According to the proposed structure, Saudi Arabia’s Public Investment Fund would hold a 15.1% stake in the combined company, while L’Imad, an investment vehicle backed by Abu Dhabi sovereign wealth funds, would own 12.8%. The Qatar Investment Authority is expected to take a 10.6% stake.
These investors are expected to take passive stakes in the combined company, with Paramount emphasizing that voting control will remain firmly in the hands of the Ellison family, led by CEO David Ellison.
That distinction matters. In regulatory terms, ownership and control are not the same thing, and Paramount’s argument hinges on the idea that foreign capital can flow in without shifting editorial or operational authority.

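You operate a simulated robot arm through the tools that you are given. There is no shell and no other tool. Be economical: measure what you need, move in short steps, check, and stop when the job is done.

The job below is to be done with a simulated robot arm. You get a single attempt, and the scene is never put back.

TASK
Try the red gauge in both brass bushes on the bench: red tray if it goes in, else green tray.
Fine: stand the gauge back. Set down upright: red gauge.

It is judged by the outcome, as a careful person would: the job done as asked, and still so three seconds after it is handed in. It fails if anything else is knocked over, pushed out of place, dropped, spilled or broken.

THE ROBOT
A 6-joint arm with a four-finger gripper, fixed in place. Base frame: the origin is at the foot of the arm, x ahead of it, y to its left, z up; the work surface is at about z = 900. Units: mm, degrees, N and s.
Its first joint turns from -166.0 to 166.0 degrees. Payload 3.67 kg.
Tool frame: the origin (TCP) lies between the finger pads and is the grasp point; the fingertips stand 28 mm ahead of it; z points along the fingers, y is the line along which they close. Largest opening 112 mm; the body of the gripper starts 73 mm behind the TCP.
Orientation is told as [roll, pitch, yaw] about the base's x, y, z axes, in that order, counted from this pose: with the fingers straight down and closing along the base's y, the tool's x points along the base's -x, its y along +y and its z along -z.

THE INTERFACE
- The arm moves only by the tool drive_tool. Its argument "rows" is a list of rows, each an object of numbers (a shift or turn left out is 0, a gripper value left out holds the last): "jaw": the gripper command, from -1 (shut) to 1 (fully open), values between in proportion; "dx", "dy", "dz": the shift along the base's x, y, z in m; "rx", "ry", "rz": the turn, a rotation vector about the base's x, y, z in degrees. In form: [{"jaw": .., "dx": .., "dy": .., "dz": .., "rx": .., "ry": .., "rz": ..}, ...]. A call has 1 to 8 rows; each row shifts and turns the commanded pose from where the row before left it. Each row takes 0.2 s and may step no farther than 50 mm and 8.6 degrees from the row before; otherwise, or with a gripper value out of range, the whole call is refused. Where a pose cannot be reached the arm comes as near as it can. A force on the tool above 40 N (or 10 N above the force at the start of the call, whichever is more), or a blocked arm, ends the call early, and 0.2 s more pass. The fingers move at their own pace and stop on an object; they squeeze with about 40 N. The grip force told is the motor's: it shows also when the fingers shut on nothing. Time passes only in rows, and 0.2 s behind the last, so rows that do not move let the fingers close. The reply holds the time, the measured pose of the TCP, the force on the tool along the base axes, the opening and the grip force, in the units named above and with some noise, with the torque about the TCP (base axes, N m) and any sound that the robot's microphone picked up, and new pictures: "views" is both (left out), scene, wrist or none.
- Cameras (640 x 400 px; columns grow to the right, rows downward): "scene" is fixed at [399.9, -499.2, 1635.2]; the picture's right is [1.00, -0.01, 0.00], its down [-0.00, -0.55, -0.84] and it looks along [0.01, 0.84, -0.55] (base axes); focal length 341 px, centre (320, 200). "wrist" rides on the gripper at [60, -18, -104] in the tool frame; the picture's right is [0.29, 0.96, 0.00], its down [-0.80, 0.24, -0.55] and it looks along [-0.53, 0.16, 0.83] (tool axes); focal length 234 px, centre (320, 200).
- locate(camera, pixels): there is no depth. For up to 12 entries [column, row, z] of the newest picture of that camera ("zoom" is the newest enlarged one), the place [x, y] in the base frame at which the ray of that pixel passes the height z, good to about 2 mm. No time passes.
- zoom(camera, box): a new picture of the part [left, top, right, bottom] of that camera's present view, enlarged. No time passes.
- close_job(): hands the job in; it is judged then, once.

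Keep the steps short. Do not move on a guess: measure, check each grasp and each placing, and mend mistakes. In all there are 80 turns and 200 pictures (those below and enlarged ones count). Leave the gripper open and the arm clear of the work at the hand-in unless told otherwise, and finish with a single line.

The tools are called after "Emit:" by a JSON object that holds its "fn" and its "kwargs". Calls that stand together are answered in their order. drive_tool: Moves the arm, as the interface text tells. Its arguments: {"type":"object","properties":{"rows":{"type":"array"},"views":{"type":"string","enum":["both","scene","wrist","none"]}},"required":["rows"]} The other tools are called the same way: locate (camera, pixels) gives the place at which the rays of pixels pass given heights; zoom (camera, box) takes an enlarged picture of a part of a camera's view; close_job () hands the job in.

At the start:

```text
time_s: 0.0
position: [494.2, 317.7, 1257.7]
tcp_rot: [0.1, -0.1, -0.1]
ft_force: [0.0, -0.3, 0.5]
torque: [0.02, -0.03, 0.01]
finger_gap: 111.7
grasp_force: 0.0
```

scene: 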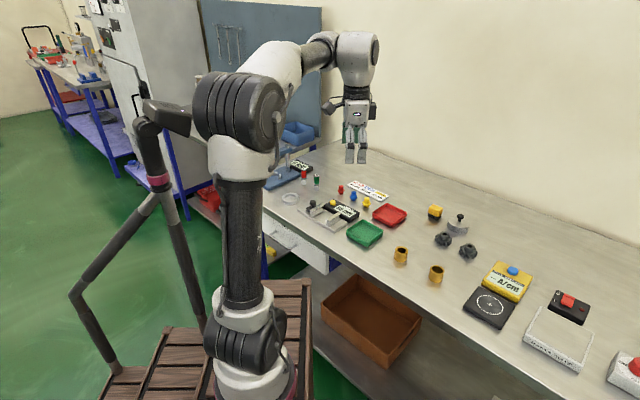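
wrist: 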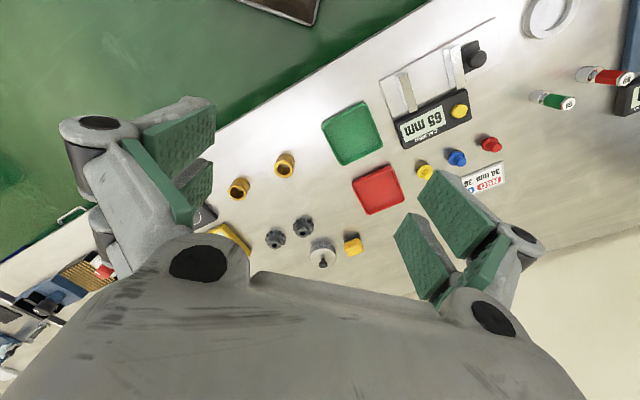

Still, the ownership structure may attract attention, given the scale of foreign investment in a company that controls a major U.S. broadcast network.
FCC Review and Approval Process
The FCC’s role in this deal is narrower than that of antitrust regulators, but no less important.
While approval from the commission is not strictly required for the merger to close, it would effectively remove barriers to foreign investment and provide legal certainty for the financing structure.
In practical terms, the filing is both a precaution and a signal. It tells regulators that Paramount is planning for a future in which international capital plays a central role in sustaining its business.
FCC leadership has already indicated that its involvement in the transaction may be limited, suggesting that the agency is unlikely to block the deal outright.
That does not mean approval is guaranteed. The commission will still evaluate whether the ownership structure serves the public interest, a standard that can stretch well beyond financial considerations.
The FCC review is just one piece of a broader regulatory puzzle. Warner Bros. Discovery shareholders have already approved the transaction, clearing a major hurdle.
But the deal now faces scrutiny from multiple fronts, including the U.S. Department of Justice and European regulators, who are assessing its potential impact on competition, content production, and media diversity.
The proposed combination has also prompted discussion about competition and creative opportunities, reflecting ongoing conversations about consolidation within the media landscape.
Paramount, for its part, has framed the merger as a necessary response to structural shifts in the entertainment industry. The company argues that scale is essential to compete with streaming giants and to offset the long-term decline of traditional pay-TV.
The FCC filing and the broader merger process illustrate how the economics of media are changing. Streaming has upended traditional revenue models, forcing legacy companies to pursue scale through consolidation. At the same time, the capital required to finance these deals increasingly comes from outside the United States, particularly from sovereign investors with long-term horizons.
That combination creates a new kind of tension: companies need global funding to survive, but regulators must weigh the implications of allowing that funding into industries tied to public influence and national identity.